# Data shown:
--- START ---
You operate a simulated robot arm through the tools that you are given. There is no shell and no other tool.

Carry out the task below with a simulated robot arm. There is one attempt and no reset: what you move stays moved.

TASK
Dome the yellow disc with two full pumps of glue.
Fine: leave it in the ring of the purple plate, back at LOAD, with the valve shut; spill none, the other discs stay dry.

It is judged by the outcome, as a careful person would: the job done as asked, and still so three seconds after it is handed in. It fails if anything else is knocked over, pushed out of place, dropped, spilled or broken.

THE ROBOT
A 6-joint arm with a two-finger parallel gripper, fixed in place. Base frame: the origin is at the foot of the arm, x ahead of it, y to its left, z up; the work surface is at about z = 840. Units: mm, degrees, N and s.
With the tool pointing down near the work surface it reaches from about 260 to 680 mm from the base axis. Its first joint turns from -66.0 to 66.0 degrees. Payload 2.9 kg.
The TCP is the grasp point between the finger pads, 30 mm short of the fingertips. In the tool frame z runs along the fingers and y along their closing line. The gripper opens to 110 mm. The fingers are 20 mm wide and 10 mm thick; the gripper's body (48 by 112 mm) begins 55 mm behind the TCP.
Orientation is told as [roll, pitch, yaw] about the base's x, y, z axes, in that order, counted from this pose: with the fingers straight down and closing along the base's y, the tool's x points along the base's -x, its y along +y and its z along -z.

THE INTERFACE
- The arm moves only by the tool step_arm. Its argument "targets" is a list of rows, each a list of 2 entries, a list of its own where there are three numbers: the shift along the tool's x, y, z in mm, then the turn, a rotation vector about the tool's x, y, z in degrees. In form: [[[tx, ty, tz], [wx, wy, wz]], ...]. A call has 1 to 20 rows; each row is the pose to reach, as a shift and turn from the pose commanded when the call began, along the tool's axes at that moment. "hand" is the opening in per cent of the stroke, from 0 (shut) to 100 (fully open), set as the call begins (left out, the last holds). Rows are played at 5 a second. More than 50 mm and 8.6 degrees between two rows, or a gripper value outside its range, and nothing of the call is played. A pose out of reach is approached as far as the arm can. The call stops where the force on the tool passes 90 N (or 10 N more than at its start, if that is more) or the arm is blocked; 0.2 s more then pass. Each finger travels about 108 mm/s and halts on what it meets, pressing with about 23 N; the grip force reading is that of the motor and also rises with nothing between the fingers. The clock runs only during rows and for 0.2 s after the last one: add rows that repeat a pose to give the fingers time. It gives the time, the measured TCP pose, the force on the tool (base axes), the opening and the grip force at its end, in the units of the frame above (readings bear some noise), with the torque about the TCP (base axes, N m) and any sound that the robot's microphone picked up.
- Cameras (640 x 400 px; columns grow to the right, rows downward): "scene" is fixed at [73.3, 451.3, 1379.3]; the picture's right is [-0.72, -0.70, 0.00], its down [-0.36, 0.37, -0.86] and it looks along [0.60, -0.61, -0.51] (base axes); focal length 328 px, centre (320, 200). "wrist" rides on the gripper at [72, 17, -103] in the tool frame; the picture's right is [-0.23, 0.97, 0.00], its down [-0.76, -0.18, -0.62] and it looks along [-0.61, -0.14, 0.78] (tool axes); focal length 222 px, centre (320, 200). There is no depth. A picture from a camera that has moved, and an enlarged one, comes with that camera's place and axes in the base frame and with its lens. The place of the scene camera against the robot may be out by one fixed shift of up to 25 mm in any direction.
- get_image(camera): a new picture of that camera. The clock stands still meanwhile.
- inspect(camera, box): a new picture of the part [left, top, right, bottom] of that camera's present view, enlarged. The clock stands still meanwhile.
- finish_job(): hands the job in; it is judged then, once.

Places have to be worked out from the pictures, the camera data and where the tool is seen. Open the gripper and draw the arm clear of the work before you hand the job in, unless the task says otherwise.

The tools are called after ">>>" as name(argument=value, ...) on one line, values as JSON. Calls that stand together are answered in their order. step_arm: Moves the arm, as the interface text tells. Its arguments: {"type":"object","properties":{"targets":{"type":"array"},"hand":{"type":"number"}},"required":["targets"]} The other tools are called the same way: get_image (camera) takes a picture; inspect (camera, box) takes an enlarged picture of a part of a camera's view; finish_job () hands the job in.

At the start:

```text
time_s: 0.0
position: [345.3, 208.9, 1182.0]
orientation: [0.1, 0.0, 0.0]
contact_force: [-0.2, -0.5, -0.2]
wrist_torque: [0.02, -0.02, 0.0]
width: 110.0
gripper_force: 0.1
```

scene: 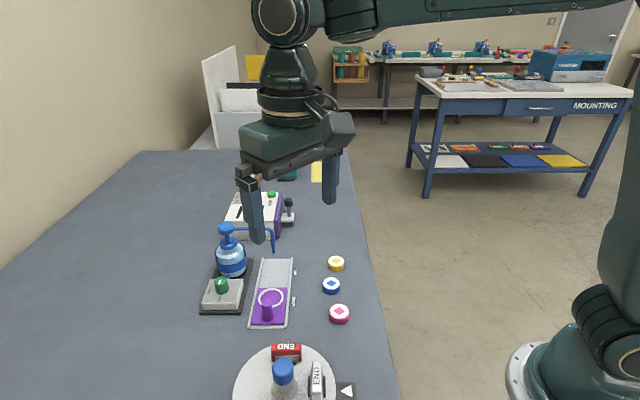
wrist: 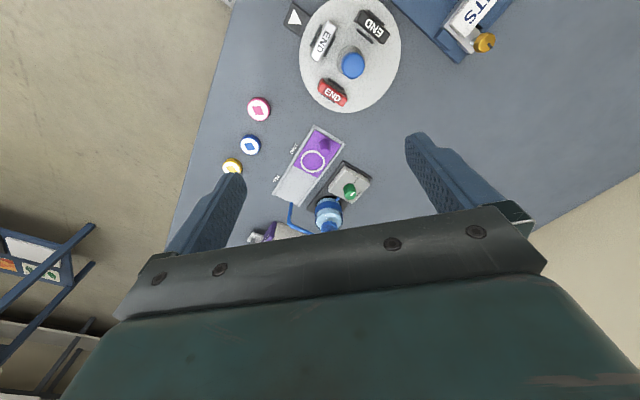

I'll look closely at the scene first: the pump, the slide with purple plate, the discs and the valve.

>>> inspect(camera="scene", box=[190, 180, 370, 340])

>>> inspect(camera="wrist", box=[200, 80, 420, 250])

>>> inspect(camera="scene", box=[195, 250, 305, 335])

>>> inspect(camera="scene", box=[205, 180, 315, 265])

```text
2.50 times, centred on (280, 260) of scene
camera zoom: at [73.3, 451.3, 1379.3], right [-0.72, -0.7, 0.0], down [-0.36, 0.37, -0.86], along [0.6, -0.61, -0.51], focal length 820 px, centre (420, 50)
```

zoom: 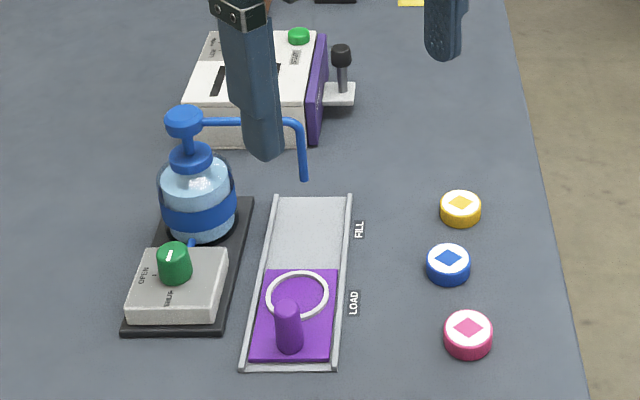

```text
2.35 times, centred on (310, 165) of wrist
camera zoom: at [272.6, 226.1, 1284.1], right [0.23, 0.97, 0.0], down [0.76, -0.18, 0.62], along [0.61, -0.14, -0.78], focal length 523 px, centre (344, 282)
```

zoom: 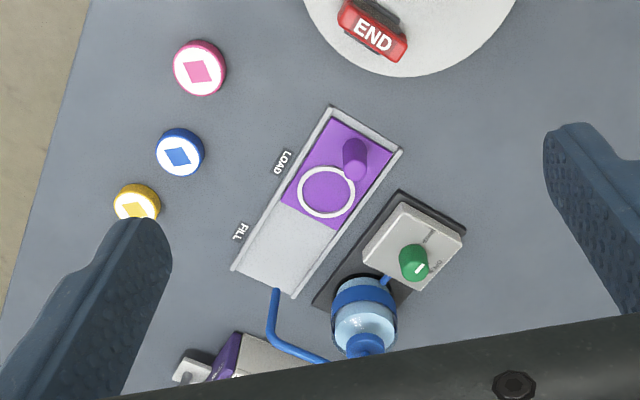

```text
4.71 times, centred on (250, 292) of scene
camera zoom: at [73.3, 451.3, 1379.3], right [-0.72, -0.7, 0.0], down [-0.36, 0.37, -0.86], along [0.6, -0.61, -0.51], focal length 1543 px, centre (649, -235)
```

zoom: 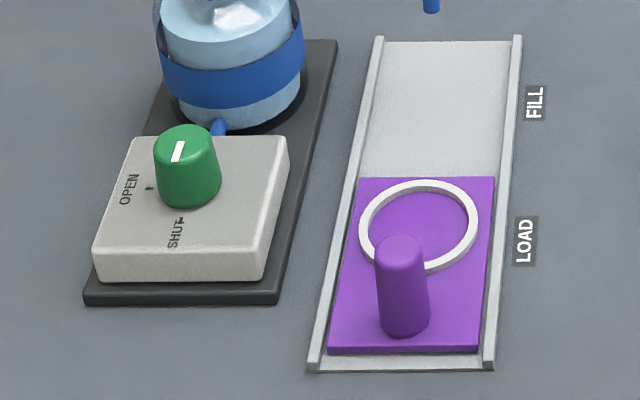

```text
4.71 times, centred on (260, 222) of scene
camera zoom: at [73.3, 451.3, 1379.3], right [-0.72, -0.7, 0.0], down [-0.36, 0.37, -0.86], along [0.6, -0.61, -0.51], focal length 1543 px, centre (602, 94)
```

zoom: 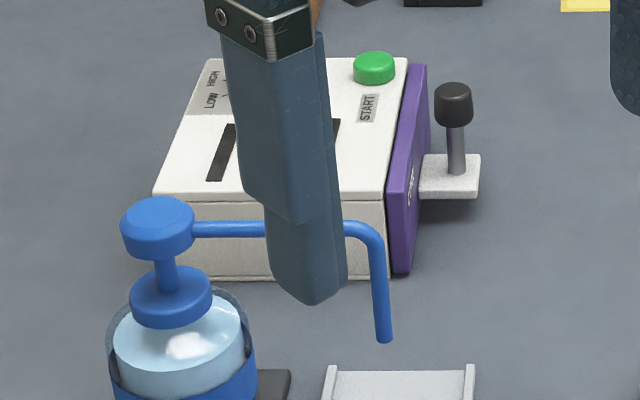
--- END ---
# Work to be completed:
Restate the listing above word for word, and skip the pictures. Return a JSON list in which every string is one line; blank lines are skipped.

# Written reply:
[
  "You operate a simulated robot arm through the tools that you are given. There is no shell and no other tool.",
  "Carry out the task below with a simulated robot arm. There is one attempt and no reset: what you move stays moved.",
  "TASK",
  "Dome the yellow disc with two full pumps of glue.",
  "Fine: leave it in the ring of the purple plate, back at LOAD, with the valve shut; spill none, the other discs stay dry.",
  "It is judged by the outcome, as a careful person would: the job done as asked, and still so three seconds after it is handed in. It fails if anything else is knocked over, pushed out of place, dropped, spilled or broken.",
  "THE ROBOT",
  "A 6-joint arm with a two-finger parallel gripper, fixed in place. Base frame: the origin is at the foot of the arm, x ahead of it, y to its left, z up; the work surface is at about z = 840. Units: mm, degrees, N and s.",
  "With the tool pointing down near the work surface it reaches from about 260 to 680 mm from the base axis. Its first joint turns from -66.0 to 66.0 degrees. Payload 2.9 kg.",
  "The TCP is the grasp point between the finger pads, 30 mm short of the fingertips. In the tool frame z runs along the fingers and y along their closing line. The gripper opens to 110 mm. The fingers are 20 mm wide and 10 mm thick; the gripper's body (48 by 112 mm) begins 55 mm behind the TCP.",
  "Orientation is told as [roll, pitch, yaw] about the base's x, y, z axes, in that order, counted from this pose: with the fingers straight down and closing along the base's y, the tool's x points along the base's -x, its y along +y and its z along -z.",
  "THE INTERFACE",
  "- The arm moves only by the tool step_arm. Its argument \"targets\" is a list of rows, each a list of 2 entries, a list of its own where there are three numbers: the shift along the tool's x, y, z in mm, then the turn, a rotation vector about the tool's x, y, z in degrees. In form: [[[tx, ty, tz], [wx, wy, wz]], ...]. A call has 1 to 20 rows; each row is the pose to reach, as a shift and turn from the pose commanded when the call began, along the tool's axes at that moment. \"hand\" is the opening in per cent of the stroke, from 0 (shut) to 100 (fully open), set as the call begins (left out, the last holds). Rows are played at 5 a second. More than 50 mm and 8.6 degrees between two rows, or a gripper value outside its range, and nothing of the call is played. A pose out of reach is approached as far as the arm can. The call stops where the force on the tool passes 90 N (or 10 N more than at its start, if that is more) or the arm is blocked; 0.2 s more then pass. Each finger travels about 108 mm/s and halts on what it meets, pressing with about 23 N; the grip force reading is that of the motor and also rises with nothing between the fingers. The clock runs only during rows and for 0.2 s after the last one: add rows that repeat a pose to give the fingers time. It gives the time, the measured TCP pose, the force on the tool (base axes), the opening and the grip force at its end, in the units of the frame above (readings bear some noise), with the torque about the TCP (base axes, N m) and any sound that the robot's microphone picked up.",
  "- Cameras (640 x 400 px; columns grow to the right, rows downward): \"scene\" is fixed at [73.3, 451.3, 1379.3]; the picture's right is [-0.72, -0.70, 0.00], its down [-0.36, 0.37, -0.86] and it looks along [0.60, -0.61, -0.51] (base axes); focal length 328 px, centre (320, 200). \"wrist\" rides on the gripper at [72, 17, -103] in the tool frame; the picture's right is [-0.23, 0.97, 0.00], its down [-0.76, -0.18, -0.62] and it looks along [-0.61, -0.14, 0.78] (tool axes); focal length 222 px, centre (320, 200). There is no depth. A picture from a camera that has moved, and an enlarged one, comes with that camera's place and axes in the base frame and with its lens. The place of the scene camera against the robot may be out by one fixed shift of up to 25 mm in any direction.",
  "- get_image(camera): a new picture of that camera. The clock stands still meanwhile.",
  "- inspect(camera, box): a new picture of the part [left, top, right, bottom] of that camera's present view, enlarged. The clock stands still meanwhile.",
  "- finish_job(): hands the job in; it is judged then, once.",
  "Places have to be worked out from the pictures, the camera data and where the tool is seen. Open the gripper and draw the arm clear of the work before you hand the job in, unless the task says otherwise.",
  "The tools are called after \">>>\" as name(argument=value, ...) on one line, values as JSON. Calls that stand together are answered in their order. step_arm: Moves the arm, as the interface text tells. Its arguments: {\"type\":\"object\",\"properties\":{\"targets\":{\"type\":\"array\"},\"hand\":{\"type\":\"number\"}},\"required\":[\"targets\"]} The other tools are called the same way: get_image (camera) takes a picture; inspect (camera, box) takes an enlarged picture of a part of a camera's view; finish_job () hands the job in.",
  "At the start:",
  "```text",
  "time_s: 0.0",
  "position: [345.3, 208.9, 1182.0]",
  "orientation: [0.1, 0.0, 0.0]",
  "contact_force: [-0.2, -0.5, -0.2]",
  "wrist_torque: [0.02, -0.02, 0.0]",
  "width: 110.0",
  "gripper_force: 0.1",
  "```",
  "scene: ",
  "wrist: ",
  "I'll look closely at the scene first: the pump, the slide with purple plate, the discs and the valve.",
  ">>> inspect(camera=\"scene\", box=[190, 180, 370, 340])",
  ">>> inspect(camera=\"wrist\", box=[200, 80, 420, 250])",
  ">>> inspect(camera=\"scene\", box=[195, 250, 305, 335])",
  ">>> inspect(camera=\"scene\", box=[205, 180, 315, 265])",
  "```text",
  "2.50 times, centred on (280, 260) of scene",
  "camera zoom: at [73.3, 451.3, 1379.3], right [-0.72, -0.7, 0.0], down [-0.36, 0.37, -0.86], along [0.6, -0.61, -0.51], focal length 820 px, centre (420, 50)",
  "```",
  "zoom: ",
  "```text",
  "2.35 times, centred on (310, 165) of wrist",
  "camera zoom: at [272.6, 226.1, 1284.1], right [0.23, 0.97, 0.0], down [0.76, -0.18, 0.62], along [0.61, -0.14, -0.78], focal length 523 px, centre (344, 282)",
  "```",
  "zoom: ",
  "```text",
  "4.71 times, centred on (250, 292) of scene",
  "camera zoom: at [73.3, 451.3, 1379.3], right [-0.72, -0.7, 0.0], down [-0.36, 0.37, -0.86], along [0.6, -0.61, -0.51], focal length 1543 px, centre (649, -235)",
  "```",
  "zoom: ",
  "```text",
  "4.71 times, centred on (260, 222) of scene",
  "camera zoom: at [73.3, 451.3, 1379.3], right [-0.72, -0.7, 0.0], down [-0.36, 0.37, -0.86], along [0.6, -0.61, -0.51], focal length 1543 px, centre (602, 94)",
  "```",
  "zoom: "
]